Drs. Jennifer Anger, Una Lee, and Howard Goldman discussed the surgical management of uterine prolapse. There are many patients that hysteropexy is the best option for such as patients who are planning pregnancy after repair, patients who do not want hysterectomy. Hysterectomy in the setting of uterine prolapse has excellent long-term outcomes, and avoids mesh, but may lead to earlier menopause. For the elderly non-sexually active patient, colpocleisis is a very good option.
The meeting continued on Friday with a video session showcasing several novel techniques. Of note, Dr. Dougher presented the use of a lead extracting device to completely remove a sacral neuromodulation lead – a technique that could prove very useful to simplify a somewhat arduous procedure. The concurrent morning poster/podium sessions focused on both male and female reconstruction. An emphasis was placed on defining and following patient-centered outcome measures, in combination with cost efficiency for representative surgeries.
In a series of point-counterpoint panels throughout the meeting, several key areas of controversy were addressed, including the management of refractory neurogenic detrusor overactivity (OAB) and how to manage OAB following sling placement. As to the management of mixed incontinence post-prostatectomy Dr. MacDiarmid made a compelling argument to first address the outlet, underlining the utility of urodynamics in this situation.
Another focus across urology is incorporating allied health professionals (APP’s), and utilizing proper billing and coding. During the panel both the perspective of the physician and the APP were given: how to best integrate, utilize and retain APP’s, and how to determine the needs of your practice. The SUFU OAB clinical care pathway was another hot topic and was presented at the meeting. The breakout session on Male Reconstruction utilized complex cases in a panel format to discuss varying management strategies for neurogenic bladder and male incontinence.
Dr. Clemens then discussed the findings of the LURN network (Lower Urinary Tract Dysfunction Research Network), which since 2012 has collected data on men and women with LUTS to better define subtypes of symptoms and develop a comprehensive bladder tool for evaluation.

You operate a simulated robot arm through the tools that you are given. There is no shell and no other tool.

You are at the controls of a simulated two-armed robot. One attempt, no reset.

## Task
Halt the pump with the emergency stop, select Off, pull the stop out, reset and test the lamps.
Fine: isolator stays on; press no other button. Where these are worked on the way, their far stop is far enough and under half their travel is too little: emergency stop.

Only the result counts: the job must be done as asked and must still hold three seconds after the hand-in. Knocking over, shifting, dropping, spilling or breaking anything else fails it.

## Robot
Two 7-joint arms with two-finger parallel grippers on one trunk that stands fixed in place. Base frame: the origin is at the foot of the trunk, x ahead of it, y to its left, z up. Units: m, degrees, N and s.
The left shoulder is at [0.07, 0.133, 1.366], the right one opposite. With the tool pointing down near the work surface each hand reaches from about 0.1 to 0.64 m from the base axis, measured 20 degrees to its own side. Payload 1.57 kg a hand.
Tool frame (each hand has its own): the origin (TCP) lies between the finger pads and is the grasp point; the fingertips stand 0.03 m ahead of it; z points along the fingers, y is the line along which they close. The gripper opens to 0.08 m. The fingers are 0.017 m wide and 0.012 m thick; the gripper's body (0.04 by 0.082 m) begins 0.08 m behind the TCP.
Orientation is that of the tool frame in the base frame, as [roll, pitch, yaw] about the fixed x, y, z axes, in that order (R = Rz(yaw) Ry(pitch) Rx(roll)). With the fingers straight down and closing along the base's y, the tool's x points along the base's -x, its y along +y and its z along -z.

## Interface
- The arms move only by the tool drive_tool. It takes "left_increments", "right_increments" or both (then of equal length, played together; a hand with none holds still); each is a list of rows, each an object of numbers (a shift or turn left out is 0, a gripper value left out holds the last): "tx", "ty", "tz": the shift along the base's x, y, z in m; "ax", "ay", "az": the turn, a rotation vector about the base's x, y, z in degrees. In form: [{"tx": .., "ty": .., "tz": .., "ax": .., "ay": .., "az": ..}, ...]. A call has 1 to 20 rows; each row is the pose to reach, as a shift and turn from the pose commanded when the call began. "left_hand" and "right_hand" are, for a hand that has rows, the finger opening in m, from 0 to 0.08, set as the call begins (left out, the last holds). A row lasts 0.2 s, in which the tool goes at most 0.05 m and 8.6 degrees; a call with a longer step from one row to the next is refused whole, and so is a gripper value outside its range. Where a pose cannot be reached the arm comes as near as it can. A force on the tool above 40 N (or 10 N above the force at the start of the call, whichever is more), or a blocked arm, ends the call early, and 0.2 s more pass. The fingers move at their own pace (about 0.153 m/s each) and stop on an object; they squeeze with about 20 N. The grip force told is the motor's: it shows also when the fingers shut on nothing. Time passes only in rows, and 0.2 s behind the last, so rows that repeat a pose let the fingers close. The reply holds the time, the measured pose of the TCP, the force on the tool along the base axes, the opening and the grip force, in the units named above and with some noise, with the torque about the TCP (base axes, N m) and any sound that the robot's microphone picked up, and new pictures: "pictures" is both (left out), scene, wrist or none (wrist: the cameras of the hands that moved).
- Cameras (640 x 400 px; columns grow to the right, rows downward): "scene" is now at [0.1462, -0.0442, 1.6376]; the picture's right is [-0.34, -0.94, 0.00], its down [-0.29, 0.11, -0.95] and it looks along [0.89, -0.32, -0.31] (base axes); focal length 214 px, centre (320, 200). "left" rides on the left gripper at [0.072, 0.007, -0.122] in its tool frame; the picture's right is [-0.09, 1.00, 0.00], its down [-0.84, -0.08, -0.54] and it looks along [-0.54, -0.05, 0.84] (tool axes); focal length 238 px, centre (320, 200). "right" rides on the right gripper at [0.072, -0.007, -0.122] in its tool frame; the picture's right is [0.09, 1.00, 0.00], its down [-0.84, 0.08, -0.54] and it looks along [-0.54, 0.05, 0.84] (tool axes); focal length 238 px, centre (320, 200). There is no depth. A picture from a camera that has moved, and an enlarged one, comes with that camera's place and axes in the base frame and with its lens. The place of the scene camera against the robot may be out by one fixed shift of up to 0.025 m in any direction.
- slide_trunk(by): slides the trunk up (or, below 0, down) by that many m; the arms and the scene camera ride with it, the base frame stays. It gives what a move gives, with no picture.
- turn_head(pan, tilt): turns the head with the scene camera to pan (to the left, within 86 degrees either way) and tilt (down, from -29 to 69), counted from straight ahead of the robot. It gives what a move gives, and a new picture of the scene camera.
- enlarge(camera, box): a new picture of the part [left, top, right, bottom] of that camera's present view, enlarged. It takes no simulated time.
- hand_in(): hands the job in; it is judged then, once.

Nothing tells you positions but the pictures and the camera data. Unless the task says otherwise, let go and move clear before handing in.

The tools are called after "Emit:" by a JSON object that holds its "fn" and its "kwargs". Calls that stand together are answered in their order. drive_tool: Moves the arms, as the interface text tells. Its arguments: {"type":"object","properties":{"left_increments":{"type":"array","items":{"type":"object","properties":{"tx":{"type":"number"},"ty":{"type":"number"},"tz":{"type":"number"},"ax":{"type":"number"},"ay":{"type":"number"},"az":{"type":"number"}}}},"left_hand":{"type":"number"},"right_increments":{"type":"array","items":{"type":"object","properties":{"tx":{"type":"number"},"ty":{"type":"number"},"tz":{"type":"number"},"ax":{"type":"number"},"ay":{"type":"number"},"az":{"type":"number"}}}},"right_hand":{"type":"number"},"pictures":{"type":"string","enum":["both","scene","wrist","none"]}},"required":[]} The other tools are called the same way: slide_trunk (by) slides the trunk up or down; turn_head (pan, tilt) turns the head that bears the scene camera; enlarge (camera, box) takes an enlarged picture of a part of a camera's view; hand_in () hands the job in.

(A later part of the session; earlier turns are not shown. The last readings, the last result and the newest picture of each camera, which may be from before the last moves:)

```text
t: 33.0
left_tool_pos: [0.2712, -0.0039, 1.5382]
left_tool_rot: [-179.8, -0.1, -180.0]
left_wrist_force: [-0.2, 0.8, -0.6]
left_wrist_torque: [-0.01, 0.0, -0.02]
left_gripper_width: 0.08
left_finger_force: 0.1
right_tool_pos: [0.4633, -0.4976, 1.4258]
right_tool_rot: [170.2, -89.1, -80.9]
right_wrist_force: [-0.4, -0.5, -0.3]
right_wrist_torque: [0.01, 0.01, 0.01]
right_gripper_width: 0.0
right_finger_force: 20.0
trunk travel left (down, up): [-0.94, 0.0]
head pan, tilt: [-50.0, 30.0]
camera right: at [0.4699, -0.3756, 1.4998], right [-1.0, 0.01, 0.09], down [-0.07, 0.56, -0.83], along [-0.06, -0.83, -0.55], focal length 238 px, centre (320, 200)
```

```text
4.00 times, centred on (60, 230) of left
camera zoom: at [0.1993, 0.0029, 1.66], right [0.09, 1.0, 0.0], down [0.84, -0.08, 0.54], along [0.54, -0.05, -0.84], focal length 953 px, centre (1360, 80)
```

Following these updates, Dr. Lucioni gave a case overview of important points when evaluating patients prior to renal transplant. Recommended studies, both functional and anatomic, were discussed.
SER 120, a desmopressin nasal spray developed for the treatment of nocturia, was recently approved by the FDA and data was presented by Dr. Roger Dmochowski’s group showing efficacy in multiple patient groups including those with overactive bladder, BPH, and nocturnal polyuria.
The main take home points from the SUFU 2017 Winter Meeting were the following:
1. Urodynamics may not change management decisions but likely increases patient satisfaction following TURP and for the treatment of mixed urinary incontinence and refractory OAB.
2. There are new guidelines to help direct antibiotic prophylaxis prior to UDS.
3. There are multiple options for the management of refractory neurogenic detrusor overactivity. Finally
4. SER 120 is a desmopressin nasal spray that was recently approved by the FDA with efficacy in multiple patient subtypes.